Webster & Garino At Indiana’s Supreme Court
On April 18, 2019, William Webster of Webster & Garino argued the Indiana cell phone case before the Supreme Court of Indiana. The case, Katelin Eunjoo Seo v. State of Indiana, Trial Court Cause No. 29D01–1708–MC–5640, and Appellate Court Case Number 18S-CR-595, went up on appeal to the Supreme Court after the Court of Appeals of Indiana ruled in favor of Mr. Webster’s client, criminal defendant, Ms. Seo.
The issue addressed in this Appeal is whether the government can compel a criminal defendant to unlock a cell phone through her recollection and use of a memorized password or whether this violates the United States Constitutional Fifth Amendment and Indiana Constitutional privilege against self-incrimination.

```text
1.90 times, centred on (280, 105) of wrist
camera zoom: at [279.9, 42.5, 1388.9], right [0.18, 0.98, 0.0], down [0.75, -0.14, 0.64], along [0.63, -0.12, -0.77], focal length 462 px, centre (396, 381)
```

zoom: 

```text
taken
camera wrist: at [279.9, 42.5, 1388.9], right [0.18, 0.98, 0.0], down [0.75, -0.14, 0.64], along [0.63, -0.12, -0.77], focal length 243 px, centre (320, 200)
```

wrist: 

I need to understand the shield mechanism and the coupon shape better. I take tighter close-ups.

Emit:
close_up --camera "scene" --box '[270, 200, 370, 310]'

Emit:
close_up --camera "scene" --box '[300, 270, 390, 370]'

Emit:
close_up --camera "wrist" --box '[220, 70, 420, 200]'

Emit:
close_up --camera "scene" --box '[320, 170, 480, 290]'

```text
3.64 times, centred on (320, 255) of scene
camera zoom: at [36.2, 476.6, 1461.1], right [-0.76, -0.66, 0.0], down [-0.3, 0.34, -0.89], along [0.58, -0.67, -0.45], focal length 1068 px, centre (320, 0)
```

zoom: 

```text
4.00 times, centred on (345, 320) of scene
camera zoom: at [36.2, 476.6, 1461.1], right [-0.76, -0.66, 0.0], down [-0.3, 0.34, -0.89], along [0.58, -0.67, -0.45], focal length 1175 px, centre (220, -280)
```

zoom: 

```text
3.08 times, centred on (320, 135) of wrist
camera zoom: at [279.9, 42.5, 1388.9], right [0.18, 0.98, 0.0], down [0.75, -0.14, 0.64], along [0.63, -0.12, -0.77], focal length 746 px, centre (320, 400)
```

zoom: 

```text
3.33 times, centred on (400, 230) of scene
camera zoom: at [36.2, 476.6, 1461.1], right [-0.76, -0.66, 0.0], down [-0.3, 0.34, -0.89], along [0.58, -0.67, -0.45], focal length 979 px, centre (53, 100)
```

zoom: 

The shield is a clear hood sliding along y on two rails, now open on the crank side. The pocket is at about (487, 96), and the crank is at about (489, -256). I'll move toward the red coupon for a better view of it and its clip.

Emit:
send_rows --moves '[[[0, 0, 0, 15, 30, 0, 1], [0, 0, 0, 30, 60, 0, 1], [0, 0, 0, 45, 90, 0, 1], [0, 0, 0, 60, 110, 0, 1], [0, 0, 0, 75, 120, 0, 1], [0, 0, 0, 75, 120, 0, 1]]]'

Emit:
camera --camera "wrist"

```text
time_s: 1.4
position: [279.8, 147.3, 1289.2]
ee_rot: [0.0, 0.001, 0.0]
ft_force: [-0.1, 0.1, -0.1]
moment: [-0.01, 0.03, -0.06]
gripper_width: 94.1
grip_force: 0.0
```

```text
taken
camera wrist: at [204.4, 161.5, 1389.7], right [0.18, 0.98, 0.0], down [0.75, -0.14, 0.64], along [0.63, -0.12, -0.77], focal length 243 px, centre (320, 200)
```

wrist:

The attorneys at Webster & Garino contend that compelling a criminal defendant to provide a password to her cell phone does, indeed, violate a defendant’s rights against self-incrimination under the Fifth Amendment of the United States Constitution and Article 1, Section 14 of the Indiana Constitution.
The facts involve charges against Ms. Seo for alleged stalking, intimidation, harassment, and theft. Subsequently, the State of Indiana filed thirteen counts of invasion of privacy against Ms. Seo.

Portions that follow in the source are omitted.